The New York Times, April 30, 1920:

POLES ATTACKING TO FREE UKRAINE

Petlura Issues Declaration of Independence
and Urges People to Aid Troops


PILSUDSKI LEADS FORCE

Drive Opened on 187-Mile Front
as Bolseviki Were Massing for Decisive Offensive


    WARSAW, April 28 (Associated Press).--General Pilsudski, as Commander in Chief, is leading the Polish army in its drive toward the Dnieper River, which began on last Monday. By the capture of Owrucz, Jitomir and other railroad centres the Poles now control the two main lines leading to Kiev.
    Jitomir was taken after a brief but fierce fight. The Poles announce that the Bolshevist 58th Infantry and 17th Cavalry Divisions were destroyed in the combats in this region.

    The Bolsheviki then began a general retreat, offering resistance at only a few scattered points. Many prisoners and much material were taken, the material including sixteen locomotives and 2,000 railway cars.
    The Kosciusko Squadron, composed of American aviators, is taking part in the advance into the Ukraine, notwithstanding the unfavorable weather.
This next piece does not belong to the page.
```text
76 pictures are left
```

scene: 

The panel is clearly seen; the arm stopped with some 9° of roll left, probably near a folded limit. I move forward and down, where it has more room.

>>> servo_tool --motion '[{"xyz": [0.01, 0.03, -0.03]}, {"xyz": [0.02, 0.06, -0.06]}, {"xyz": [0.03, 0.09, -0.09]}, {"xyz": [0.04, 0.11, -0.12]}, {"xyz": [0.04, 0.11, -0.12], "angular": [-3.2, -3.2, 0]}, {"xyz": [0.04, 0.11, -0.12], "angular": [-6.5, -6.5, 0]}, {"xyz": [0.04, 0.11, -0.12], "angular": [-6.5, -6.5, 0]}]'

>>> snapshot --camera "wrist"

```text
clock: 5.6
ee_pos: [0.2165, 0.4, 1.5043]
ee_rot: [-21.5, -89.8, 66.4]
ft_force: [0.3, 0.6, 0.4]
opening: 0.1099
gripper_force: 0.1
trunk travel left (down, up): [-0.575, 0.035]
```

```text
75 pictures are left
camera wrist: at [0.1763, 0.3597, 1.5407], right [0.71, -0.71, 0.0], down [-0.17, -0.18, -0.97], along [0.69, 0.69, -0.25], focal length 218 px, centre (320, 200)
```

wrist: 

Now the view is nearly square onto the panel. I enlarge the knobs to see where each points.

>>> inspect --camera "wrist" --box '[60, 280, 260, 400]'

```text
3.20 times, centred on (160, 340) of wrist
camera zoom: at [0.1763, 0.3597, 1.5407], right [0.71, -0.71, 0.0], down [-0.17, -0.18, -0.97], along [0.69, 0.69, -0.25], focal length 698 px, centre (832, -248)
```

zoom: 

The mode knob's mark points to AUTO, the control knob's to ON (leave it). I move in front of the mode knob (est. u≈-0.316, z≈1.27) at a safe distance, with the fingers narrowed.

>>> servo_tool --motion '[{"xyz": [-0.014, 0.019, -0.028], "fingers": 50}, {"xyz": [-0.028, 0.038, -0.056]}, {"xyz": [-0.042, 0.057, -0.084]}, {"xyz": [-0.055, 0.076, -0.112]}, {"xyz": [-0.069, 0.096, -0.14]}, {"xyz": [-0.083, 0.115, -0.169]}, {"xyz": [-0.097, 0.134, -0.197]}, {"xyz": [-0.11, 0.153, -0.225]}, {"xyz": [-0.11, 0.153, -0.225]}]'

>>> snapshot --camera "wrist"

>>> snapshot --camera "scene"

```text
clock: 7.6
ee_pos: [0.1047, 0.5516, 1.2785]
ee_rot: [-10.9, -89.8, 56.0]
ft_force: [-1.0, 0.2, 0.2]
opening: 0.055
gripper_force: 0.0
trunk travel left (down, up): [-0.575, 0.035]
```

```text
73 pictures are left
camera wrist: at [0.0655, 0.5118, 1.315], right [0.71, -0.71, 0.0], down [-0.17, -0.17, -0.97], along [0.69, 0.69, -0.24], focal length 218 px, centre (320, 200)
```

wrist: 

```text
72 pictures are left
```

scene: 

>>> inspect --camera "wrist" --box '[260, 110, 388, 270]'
    Along the 300-kilometre front (187 miles) the advance is continuing. The Poles have been held up at a few points by the resistance of small forces of the Bolsheviki having machine guns. The Reds have adopted the machine gun method of the Germans for their rear-guard actions in order to permit withdrawals without endangering larger forces. The Poles are using armored trains and armored motor cars, which are particularly effective against the machine gunners, many of whom have been captured or killed.
    A War Office communication issued today says the Bolsheviki began concentrating six weeks ago for a drive in the south, and that the Reds evidently were determined to attain a decisive military victory.
    "In view of this fact," says the communication, "the Poles planned a counteraction under Pilsudski's leadership. The first day they reached Owrucz, Kremmo and Godnow. Then, taking advantage of the confused Bolshevist retreat, they proceeded further in the direction of their objectives. By the general advance the Poles now virtually control all the railroads extending southward from Mozir to the region of Winnica."

    In connection with the drive to free the Ukraine of the Reds and Poland's recognition of Ukrainia's independence, General Petlura, the Ukrainian leader, has issued a declaration of the independence of the Ukrainians.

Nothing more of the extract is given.